I was sitting in church on Christmas eve, and they were doing this skit, with Mary and Joseph, the skit got me thinking, not because it was the greatest skit, but seeing Joseph made my mind wonder. What it would have been like to be Joseph, holding God's son, taking care of him. I wondered if he was doubting himself, if everytime he did something, was he nervous, I mean this is God's son. When Jesus hit his 2's and starting walking, and fell the first time, maybe scratched his knee, or bumbed his head, did he feel bad that he hadn't watched God's son good enough, I wondered the pressure he may of had, trying to be right before God. I wondered did Jesus throw fits, I mean he was sinless, so was Jesus the perfect child that did nothing wrong, or is a two year old a two year old, and does God even hold a two year old accountable for his actions, there for Jesus could have thrown fits. Did Jesus push his limits, and if so everytime he pushed them was Joseph scared to do wrong or dicipline, in the eyes of God, after all it is God's son. I just thought of the extra pressure he might of had, when Jesus cried, did Joseph get frustrated, then feel guilty about his thoughts, being in charge of God's son. Did Joseph have a fear of God, trying to do right at all times, speaking a calm way, loving extra, checking his actions to make sure God would be pleased. As these thoughts were in my head, a new thought came to my mind, isn't Brennan God's son, Leighton his daughter, Hayden and Cohen His son's, and my two year old who causes me to fail as a parent many days, His daughter. Aren't we all His children, shouldn't I have the same fears I was thinking Joseph may have had? Conviction came on me, last night as I was still pondering all these thoughts. My children are God's, to raise the way He would want, to guide them to His love, shouldn't I have the same fears? My children are borrowed, they are not my own, they belong to Him, I will have to stand before God on account of my mothering. I know this has changed my thinking, when I speak to my children, I should ask, am I doing right before you, If i'm having "one of those days", I should ask God for His grace, and always wonder am I doing your will, am I taking care, the best care I can of your son's and daughters. I pray I always think this way, that I live my life, as I would think Joseph did, and Mary did caring for the son of God, Questioning how to love and care for these gifts.

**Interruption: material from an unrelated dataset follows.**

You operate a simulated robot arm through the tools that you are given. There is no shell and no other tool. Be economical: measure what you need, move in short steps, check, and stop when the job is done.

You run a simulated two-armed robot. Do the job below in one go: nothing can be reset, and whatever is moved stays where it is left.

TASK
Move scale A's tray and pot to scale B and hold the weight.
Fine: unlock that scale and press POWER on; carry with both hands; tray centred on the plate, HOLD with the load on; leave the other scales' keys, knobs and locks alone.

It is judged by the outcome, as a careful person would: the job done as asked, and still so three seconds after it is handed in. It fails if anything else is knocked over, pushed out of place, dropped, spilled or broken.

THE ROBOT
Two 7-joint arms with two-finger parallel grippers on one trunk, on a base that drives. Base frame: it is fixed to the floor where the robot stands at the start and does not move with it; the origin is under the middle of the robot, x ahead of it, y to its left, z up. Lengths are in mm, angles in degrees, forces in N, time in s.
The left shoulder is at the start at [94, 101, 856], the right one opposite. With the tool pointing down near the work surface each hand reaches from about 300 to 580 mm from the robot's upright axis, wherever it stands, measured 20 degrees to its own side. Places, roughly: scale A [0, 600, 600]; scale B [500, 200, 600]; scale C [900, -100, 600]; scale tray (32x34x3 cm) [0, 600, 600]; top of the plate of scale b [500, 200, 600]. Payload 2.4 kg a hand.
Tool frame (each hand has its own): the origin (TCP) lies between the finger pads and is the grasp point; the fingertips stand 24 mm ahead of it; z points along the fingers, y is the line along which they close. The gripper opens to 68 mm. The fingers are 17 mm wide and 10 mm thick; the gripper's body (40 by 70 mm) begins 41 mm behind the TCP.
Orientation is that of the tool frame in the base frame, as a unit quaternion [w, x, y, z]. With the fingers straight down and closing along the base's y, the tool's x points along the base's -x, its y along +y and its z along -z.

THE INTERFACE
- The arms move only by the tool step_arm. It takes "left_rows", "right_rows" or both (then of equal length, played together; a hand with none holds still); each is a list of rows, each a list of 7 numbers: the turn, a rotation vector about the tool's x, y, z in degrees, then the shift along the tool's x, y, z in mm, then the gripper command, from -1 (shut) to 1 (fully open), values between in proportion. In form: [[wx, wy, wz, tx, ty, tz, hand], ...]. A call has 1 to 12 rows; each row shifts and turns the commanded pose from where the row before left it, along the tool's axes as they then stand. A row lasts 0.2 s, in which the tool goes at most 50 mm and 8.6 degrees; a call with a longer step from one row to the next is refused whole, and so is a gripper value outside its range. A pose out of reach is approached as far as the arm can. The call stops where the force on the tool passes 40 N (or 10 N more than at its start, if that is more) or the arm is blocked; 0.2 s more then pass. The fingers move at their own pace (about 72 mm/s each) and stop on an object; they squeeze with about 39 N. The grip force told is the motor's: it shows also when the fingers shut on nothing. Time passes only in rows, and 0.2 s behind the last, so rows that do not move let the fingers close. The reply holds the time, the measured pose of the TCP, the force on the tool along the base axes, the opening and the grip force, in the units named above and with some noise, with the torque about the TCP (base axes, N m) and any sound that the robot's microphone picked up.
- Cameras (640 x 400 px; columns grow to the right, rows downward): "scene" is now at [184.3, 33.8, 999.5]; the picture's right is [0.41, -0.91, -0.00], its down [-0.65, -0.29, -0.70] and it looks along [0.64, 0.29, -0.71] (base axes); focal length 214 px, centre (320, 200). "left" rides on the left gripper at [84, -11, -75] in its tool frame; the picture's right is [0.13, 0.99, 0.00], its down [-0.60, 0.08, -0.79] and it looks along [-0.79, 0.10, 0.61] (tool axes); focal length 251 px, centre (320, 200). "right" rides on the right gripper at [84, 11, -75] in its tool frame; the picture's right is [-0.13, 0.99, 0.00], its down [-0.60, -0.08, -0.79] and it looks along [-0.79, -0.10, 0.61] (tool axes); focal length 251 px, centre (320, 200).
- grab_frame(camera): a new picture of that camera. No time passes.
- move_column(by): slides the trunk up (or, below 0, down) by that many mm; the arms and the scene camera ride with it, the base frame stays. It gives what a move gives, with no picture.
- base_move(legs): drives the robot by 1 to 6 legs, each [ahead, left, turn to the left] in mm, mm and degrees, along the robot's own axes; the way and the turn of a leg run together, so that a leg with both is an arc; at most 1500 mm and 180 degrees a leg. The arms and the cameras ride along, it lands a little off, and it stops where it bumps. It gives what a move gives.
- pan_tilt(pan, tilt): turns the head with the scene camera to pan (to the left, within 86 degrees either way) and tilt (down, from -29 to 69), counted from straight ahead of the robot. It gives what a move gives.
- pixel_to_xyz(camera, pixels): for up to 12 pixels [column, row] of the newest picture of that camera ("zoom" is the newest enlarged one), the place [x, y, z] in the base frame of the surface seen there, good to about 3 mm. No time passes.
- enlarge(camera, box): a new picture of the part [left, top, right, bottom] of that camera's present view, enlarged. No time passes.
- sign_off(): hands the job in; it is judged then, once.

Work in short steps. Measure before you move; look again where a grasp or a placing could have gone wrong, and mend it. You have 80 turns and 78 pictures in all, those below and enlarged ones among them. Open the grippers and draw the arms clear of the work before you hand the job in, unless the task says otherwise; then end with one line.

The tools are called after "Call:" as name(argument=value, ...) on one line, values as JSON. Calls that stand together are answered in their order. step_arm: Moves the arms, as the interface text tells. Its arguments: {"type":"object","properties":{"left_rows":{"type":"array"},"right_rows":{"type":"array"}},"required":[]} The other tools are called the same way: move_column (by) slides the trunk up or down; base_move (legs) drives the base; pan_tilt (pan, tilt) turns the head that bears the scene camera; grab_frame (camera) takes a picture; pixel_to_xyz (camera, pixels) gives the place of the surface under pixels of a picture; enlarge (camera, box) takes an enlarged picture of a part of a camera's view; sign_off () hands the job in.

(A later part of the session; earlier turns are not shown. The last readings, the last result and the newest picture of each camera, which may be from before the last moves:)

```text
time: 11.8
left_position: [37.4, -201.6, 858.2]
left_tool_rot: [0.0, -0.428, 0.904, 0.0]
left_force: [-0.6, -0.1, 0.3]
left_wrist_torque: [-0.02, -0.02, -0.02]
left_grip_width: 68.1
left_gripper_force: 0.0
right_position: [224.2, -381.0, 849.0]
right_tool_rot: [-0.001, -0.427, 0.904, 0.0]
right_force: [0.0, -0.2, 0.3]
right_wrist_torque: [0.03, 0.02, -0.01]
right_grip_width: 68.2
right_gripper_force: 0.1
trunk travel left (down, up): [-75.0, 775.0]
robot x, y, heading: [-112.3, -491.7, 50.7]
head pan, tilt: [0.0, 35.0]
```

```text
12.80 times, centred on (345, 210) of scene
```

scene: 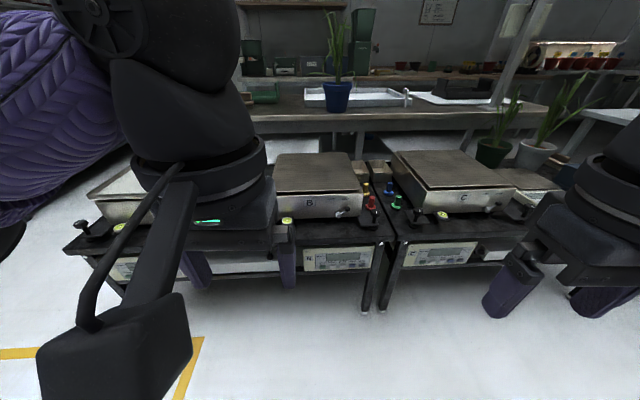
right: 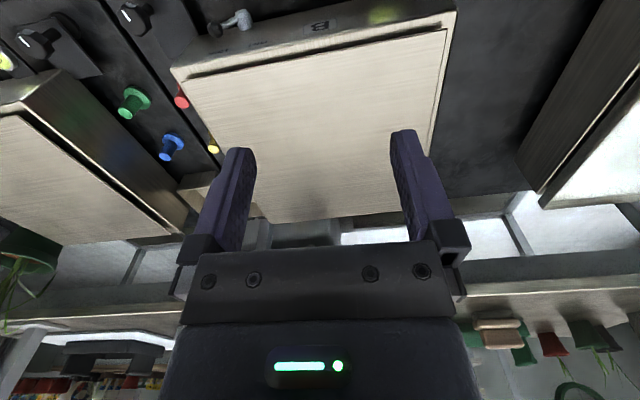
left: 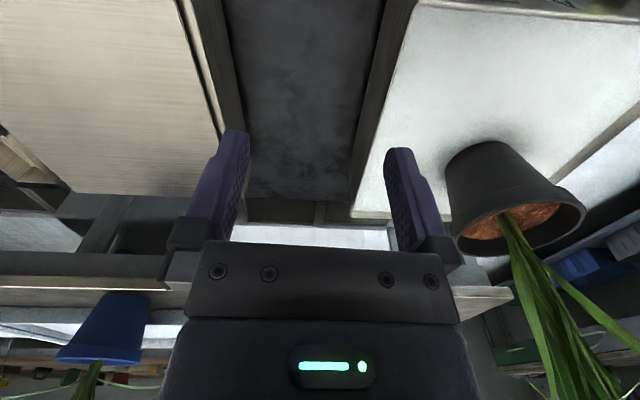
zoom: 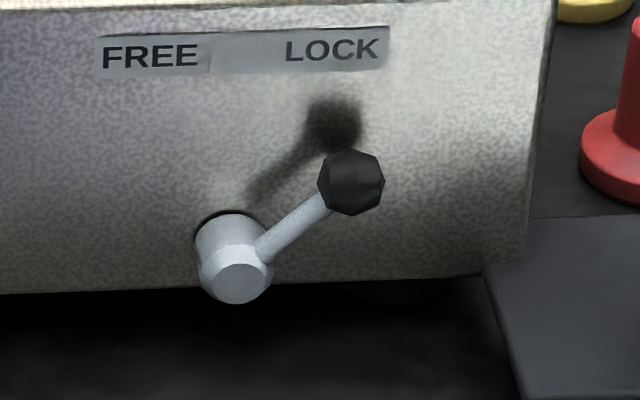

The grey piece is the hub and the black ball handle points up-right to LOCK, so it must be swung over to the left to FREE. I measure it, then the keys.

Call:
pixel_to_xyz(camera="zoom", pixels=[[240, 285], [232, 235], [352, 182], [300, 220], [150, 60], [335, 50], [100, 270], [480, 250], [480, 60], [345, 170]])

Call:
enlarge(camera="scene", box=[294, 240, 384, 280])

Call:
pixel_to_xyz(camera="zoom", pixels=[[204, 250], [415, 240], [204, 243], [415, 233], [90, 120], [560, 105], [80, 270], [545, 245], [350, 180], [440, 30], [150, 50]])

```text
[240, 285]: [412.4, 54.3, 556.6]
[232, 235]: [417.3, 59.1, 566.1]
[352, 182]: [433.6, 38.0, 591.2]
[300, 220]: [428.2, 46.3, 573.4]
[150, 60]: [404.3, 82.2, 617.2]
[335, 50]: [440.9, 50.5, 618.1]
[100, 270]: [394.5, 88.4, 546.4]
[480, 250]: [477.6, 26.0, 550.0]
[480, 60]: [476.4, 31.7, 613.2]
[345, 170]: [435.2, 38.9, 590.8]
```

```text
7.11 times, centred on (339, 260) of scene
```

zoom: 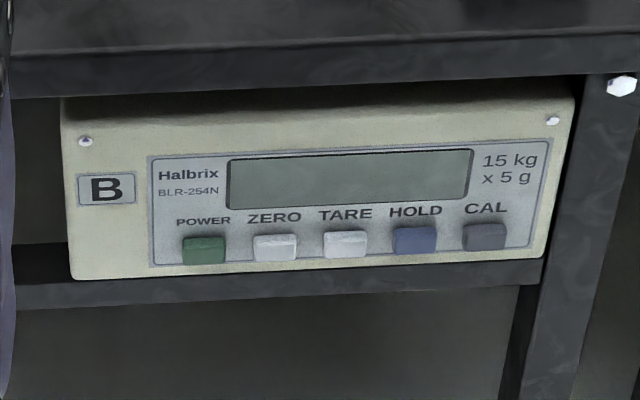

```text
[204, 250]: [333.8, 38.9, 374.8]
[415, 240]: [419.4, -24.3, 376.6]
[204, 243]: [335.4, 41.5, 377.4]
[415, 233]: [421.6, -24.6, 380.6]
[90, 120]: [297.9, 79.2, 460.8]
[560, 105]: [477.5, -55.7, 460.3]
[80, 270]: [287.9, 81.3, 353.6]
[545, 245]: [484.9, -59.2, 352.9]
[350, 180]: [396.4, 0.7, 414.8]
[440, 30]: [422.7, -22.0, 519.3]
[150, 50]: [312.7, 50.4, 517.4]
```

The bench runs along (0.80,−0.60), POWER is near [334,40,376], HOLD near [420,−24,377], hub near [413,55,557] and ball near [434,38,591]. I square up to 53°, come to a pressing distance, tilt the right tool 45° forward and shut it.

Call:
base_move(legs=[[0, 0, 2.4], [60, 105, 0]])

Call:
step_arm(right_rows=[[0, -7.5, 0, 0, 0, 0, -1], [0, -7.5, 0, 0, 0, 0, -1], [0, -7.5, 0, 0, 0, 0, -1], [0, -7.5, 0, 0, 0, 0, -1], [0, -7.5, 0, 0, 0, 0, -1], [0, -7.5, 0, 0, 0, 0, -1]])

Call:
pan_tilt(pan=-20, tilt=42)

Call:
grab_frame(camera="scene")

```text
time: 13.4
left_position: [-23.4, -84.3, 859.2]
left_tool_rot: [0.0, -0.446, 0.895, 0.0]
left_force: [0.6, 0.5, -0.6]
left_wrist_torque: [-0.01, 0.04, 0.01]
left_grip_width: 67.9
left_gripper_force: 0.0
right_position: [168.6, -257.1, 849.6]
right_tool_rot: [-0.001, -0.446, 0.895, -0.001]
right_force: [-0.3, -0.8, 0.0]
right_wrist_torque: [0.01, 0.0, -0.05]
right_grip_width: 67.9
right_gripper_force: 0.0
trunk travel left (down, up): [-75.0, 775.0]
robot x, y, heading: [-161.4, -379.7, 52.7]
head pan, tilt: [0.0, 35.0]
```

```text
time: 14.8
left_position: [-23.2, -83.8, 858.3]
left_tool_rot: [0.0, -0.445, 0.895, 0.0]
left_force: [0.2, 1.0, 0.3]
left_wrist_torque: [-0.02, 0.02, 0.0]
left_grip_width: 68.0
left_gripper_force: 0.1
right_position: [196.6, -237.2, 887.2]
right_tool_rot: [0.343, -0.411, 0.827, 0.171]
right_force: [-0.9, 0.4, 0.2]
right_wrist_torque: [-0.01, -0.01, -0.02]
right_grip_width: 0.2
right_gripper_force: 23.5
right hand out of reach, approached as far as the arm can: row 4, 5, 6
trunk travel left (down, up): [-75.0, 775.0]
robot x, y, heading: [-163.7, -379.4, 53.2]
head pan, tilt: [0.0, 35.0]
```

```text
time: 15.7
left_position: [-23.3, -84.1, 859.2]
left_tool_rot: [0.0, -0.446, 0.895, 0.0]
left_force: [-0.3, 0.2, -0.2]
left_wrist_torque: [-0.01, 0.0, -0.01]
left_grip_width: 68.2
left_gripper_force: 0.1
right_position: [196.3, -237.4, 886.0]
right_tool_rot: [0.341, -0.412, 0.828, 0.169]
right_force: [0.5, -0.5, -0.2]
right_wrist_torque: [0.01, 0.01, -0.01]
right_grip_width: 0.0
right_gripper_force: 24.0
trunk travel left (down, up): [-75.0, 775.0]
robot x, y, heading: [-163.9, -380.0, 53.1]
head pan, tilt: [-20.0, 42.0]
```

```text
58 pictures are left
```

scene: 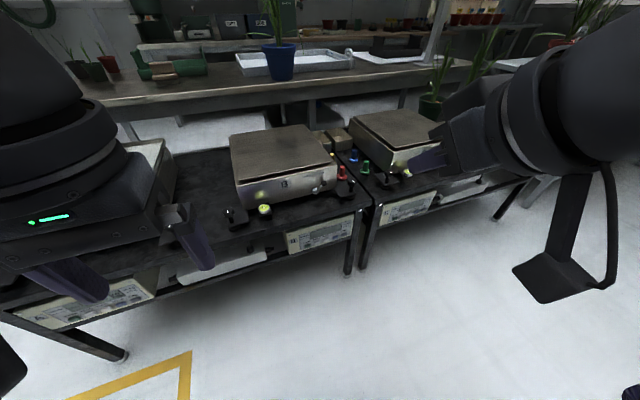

Saturday, December 19, 2009

glass

i try to pretend, i try to ignore, but things just build up. i see that wall in front of me, but it's not made of brick, it's glass, i can see through it still, and some can see in. it's enough to let people see me, but not enough to let them in. i feel safe with the glass, i get to choose what i keep on the other side, but i fear, with one hard blow it's going to come crashing down, and break into a million pieces. I fear even more that a tiny rock, will but a crack in it, then causing it to come crashing down. I wish I could put a brick wall up, but this I can't do, I still need to see, I still need to feel like i'm in control, even though most days this is not the case.

Friday, December 18, 2009

thank You

this week every morning i wake up and benji is not here, so i've gotten the kids off to school, most days the clock is ticking way to fast, and i'm reminding the kids to keep moving, but i'm so thankful that he's working, i'm so thankful that You have provided a way. i'm so thankful you have given us everything we need. with Christmas around the corner, it feels so good to know that this year there is peace, a calm, that only You could have given. yes benji has lost another route, but we know it's going to be o.k, because we know You make it o.k., thank you for giving me a hard woking husband, that i've missed this week while he works those long hours, and at times i've felt a little lonely, but I know that we have everything we need, and sometimes we just have to do more, taking the time for each other, giving to each other in ways we need. my heart is with him, a heart you have given me, so i ask today You bless him, You protect him, and You pave the way for him to have all that he needs, give him that peace, open that door, bless him far greater then he's ever seen, give him wisdom in all that he does. no he's not perfect, niether am i, and times i wonder, we don't do all that we should, we don't give all that we could, but yet You do, with no strings attatched, help us have a heart like Yours, to open our eyes beyond our own walls. Thank You is what i've come to say today, for our lives, for our kids, for our health, for all that we have, thank you that we have it all in You.

Tuesday, December 15, 2009

Why am I suprised? because You always know, You always make a path, that leads and directs, that makes a way to build, to allow people to enter into my life, that needed that friend. A person to trust, a person to listen. It always amazes me, that when you stop and really listen, someone has a story, a need. That if you give a little of your time, to "be there", it's worth more then any gift that could be given. Life is way more then about me, I'm not the only one who has tribulations, I'm not the only one who is feeling lonely, I'm not the only one who hungers for more. I see those steps now, that first "hi", those words you spoke through me, "i'm your friend, if you need anything i am here", that small group I decided to do, but didn't understand why?, it's to get me here, her here, to know that she has a friend, to trust, no judgement, a real friend, through You, allowing me to be used, so why do I always sit here so amazed at who You are? Because that is who You are, full of those great suprises, full of Hope, full of Love, You know way more then I can ever, You see when I am not looking, and You build when I have laid down the tools. Thank you, for using me, why me, I'll never know, sometimes I don't feel worthy, but to show a little peice of who You are, I am here Lord, use me however you want.